Eglises d'Asie

Une victime milite contre la traite des personnes

Publié le 22/10/2018




« Je ne méritais pas de devenir une esclave », dénonce une jeune femme indonésienne qui a été brutalisée à Hong-Kong par son employeur durant plusieurs mois en 2013. Elle a été citée par le Times, plus tard, parmi les cent personnalités les plus influentes de la planète pour son combat judiciaire, sa réussite universitaire puis son engagement humanitaire pour les droits des travailleurs migrants d’Indonésie.

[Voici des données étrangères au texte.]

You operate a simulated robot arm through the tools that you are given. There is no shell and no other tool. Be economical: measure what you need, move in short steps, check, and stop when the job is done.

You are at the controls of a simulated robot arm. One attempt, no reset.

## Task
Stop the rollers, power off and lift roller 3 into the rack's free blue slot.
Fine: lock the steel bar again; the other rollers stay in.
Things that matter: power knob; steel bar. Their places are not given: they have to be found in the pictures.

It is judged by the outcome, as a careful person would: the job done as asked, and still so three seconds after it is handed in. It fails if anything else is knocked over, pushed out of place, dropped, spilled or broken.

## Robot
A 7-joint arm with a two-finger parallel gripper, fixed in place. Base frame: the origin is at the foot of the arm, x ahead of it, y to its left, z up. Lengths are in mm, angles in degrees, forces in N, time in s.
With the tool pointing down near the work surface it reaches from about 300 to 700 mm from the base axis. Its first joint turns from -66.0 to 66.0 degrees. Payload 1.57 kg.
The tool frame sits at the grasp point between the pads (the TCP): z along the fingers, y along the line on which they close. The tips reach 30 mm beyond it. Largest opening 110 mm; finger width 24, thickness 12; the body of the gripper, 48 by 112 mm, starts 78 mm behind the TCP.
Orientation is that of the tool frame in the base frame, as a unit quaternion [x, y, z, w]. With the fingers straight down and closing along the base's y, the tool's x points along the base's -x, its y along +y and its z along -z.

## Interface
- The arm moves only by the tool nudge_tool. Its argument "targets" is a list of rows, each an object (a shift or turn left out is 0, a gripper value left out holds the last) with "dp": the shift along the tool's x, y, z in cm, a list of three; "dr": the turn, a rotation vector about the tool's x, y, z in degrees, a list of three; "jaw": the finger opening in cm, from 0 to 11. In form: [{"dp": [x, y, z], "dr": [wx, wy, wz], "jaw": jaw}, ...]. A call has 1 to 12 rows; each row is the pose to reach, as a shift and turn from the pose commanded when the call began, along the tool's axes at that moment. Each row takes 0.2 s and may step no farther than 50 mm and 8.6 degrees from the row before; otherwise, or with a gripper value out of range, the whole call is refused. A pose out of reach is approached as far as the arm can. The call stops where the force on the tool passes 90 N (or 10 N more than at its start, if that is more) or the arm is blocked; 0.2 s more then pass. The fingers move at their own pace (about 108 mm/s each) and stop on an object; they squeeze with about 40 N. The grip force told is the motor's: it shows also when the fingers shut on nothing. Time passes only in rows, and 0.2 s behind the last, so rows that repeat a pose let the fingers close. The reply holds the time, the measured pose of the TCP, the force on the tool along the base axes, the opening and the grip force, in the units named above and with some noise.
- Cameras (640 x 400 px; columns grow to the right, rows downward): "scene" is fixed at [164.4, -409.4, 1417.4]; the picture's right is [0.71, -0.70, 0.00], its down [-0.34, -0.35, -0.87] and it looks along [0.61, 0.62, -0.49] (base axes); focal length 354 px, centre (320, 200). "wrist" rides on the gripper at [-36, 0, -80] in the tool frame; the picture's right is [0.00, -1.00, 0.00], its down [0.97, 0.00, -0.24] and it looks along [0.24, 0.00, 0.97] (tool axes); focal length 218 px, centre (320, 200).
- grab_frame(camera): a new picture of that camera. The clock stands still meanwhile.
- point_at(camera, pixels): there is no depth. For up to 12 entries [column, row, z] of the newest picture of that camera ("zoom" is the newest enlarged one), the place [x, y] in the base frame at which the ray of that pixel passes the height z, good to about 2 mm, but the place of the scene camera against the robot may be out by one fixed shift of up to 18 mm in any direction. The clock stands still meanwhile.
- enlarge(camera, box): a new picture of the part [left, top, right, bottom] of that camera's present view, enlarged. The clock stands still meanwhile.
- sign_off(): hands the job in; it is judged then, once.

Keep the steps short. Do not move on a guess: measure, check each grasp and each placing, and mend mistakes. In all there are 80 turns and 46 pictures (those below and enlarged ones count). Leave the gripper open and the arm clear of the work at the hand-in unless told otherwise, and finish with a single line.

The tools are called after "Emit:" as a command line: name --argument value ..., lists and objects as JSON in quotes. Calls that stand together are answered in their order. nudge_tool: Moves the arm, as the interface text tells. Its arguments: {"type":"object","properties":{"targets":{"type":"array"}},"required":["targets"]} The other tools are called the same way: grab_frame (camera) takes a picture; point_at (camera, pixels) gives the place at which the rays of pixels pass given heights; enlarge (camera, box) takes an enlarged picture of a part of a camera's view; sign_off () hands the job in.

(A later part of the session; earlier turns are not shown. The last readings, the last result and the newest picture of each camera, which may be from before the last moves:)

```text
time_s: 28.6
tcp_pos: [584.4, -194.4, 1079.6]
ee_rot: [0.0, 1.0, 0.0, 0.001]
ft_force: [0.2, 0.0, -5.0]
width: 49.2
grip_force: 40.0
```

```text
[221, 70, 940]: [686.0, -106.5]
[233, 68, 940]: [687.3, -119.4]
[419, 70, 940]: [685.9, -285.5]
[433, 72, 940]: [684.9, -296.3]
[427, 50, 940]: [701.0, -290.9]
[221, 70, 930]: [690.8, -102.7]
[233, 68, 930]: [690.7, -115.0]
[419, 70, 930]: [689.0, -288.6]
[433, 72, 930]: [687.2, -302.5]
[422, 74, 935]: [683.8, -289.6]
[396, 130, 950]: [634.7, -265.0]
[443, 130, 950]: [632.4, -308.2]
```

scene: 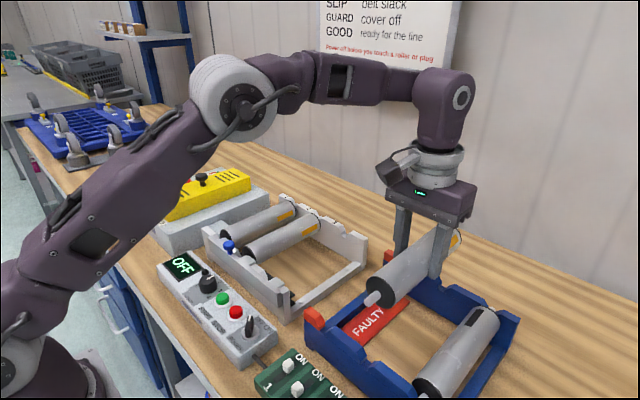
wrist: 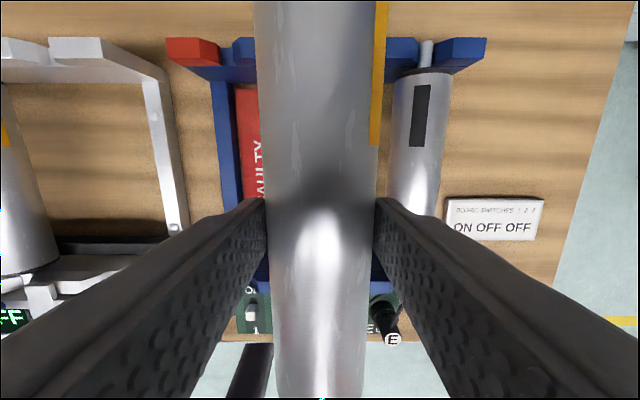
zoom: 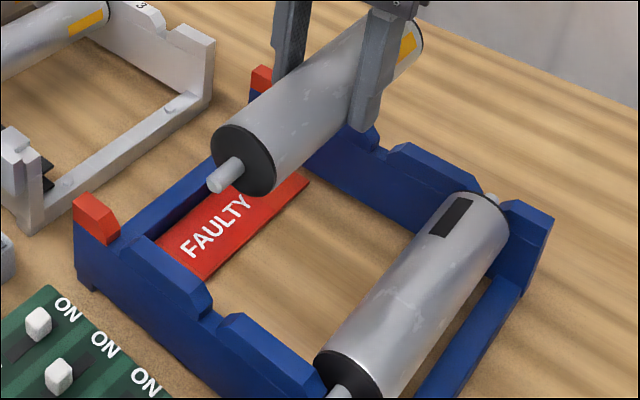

Quand Erwiana Sulistyaningsih, aujourd’hui 27 ans, a terminé le lycée professionnel en 2013, dans la province indonésienne de Java oriental, tout ce qu’elle voulait, c’était travailler et gagner de l’argent pour financer ses études à l’université. Elle savait que les revenus de ses parents, originaires de Ngawi, un district de la province, étaient trop faibles pour pouvoir se permettre de payer ses études. Son père a travaillé pour une plantation d’huile de palme de Sumatra, puis à Jakarta dans le bâtiment. Sa mère travaillait dans une ferme, et elle avait été également domestique au Brunei. Pour réaliser son rêve, Erwiana s’est rendue à Jakarta pour y devenir serveuse. Mais son salaire était trop faible pour pouvoir atteindre ses objectifs. Elle a donc accepté une offre d’emploi à Hong-Kong, mieux rémunérée. En mai 2013, elle est partie pour Hong-Kong, dans l’espoir de revenir chez elle avec suffisamment d’argent pour pouvoir poursuivre ses études et aider sa famille.

Malheureusement, ce qu’elle y a vécu a complètement détruit ses rêves. Elle a dû travailler durant de longues heures durant huit mois dans la maison de son employeur (Law Wan-tung, mère de deux enfants) où elle était enfermée, battue et mal nourrie. « Je travaillais vingt heures par jour avec seulement une à trois heures de sommeil. Je ne pouvais manger qu’une fois par jour et je n’avais jamais de vacances », raconte-t-elle. Durant ses heures de travail, elle n’avait le droit de boire que de petites quantités d’eau par jour parce que son employeur ne voulait pas qu’elle cesse son travail pour des pauses toilettes… « On me donnait aussi un traitement pour éviter les règles », confie-t-elle. Après cinq semaines de travail dans ces conditions, elle a pu s’échapper et elle a dénoncé l’affaire auprès de son agent de recrutement. Mais elle a été forcée de reprendre le même travail et de subir encore d’autres épreuves.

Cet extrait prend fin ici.